The country is not led by the President but by identity groups – gays, blacks, women, and Hispanics – and by reformist organizations. Leadership at all levels is subsumed within the overall righteousness of the cause. We all must fight climate change, racial discrimination, capitalist excess, white privilege, and Europeanism. Individual power is ipso facto corrupted, anti-progressive, and damaging to progressive reform.
If Joe Biden were somehow to suddenly exhibit the physical courage of Churchill, the patriotic nationalism of de Gaulle, the cultural authority of Louis XIV, or the imperial purpose of Putin, he would be impeached by his own party – a traitor to inclusivity, diversity, and social harmony and captive to macho individualistic ambition.
Worse, President Biden is a weak, desperately overmatched, timorous President who in his long career in the Congress and White House has been known only as a follower, a willing compromiser, a dutiful caretaker of Delaware’s parochial interests and a quiet, unseen Vice President.
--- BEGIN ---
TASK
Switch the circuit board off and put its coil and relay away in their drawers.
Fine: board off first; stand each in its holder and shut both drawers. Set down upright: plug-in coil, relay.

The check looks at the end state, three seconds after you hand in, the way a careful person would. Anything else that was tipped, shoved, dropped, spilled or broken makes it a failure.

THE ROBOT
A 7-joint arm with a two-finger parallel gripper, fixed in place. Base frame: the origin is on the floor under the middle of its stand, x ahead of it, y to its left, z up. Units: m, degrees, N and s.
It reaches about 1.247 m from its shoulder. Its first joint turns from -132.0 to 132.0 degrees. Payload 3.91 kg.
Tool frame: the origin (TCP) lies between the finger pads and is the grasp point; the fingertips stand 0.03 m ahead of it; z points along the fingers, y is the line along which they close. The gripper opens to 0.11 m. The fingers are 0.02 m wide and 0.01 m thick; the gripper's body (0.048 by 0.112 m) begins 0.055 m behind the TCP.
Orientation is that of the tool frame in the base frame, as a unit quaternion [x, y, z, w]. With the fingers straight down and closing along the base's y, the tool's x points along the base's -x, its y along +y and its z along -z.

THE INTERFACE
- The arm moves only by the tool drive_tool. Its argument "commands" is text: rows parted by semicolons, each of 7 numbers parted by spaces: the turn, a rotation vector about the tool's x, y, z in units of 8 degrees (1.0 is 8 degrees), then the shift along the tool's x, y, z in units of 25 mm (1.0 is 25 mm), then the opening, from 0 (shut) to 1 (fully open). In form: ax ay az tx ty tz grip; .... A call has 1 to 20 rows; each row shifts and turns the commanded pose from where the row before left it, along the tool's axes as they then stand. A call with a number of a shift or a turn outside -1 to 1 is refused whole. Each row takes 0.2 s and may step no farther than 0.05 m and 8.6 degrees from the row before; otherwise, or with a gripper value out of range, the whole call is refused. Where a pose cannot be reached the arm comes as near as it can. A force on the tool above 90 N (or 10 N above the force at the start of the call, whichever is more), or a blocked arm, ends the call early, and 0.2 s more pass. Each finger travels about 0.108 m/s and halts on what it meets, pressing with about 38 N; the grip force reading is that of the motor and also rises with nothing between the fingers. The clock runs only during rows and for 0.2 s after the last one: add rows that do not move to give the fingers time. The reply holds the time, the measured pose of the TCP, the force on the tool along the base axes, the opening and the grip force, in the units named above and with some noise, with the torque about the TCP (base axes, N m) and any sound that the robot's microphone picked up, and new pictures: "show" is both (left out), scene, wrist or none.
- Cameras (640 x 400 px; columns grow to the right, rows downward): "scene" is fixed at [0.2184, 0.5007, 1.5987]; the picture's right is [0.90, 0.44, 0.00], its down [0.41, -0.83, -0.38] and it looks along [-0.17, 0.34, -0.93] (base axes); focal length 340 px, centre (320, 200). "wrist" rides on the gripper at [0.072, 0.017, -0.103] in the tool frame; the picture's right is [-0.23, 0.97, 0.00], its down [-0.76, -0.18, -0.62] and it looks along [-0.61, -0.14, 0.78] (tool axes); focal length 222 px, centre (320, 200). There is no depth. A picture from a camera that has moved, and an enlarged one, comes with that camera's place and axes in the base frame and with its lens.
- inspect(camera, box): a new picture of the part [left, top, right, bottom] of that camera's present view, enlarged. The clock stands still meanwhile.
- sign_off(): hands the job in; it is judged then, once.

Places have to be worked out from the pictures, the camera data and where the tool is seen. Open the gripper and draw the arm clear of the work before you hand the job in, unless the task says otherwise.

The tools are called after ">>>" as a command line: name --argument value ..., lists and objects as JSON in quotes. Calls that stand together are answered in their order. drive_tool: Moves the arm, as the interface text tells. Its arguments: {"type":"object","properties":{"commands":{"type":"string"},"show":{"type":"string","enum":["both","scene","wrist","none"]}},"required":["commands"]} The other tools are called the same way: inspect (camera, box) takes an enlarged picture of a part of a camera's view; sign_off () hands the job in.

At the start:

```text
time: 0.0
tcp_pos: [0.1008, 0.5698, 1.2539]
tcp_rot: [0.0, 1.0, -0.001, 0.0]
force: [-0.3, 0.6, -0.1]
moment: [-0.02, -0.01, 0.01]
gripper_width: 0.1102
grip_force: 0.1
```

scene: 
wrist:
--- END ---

Not in his or anyone else’s wildest imagination could he ever be a great man.
Worst of all there are no great men in the wings, no pretenders to the throne, no charismatic leaders or political visionaries. The democracy envisioned by the Founding Fathers - one of rugged individualism within a community context – has been deformed and corrupted by Alexander Hamilton’s worst nightmare, the co-opting of the Republic by the masses.
It is no wonder, and certainly no surprise, that Joe Biden is in the White House at this moment in America’s history. He may or may not last out his term, but if he does not, the country can be sure of only one thing – the accession of similarly dutiful, ambitious politicians with no particular courage, brilliance, or insight.
A sorry state indeed for a once respected and powerful nation.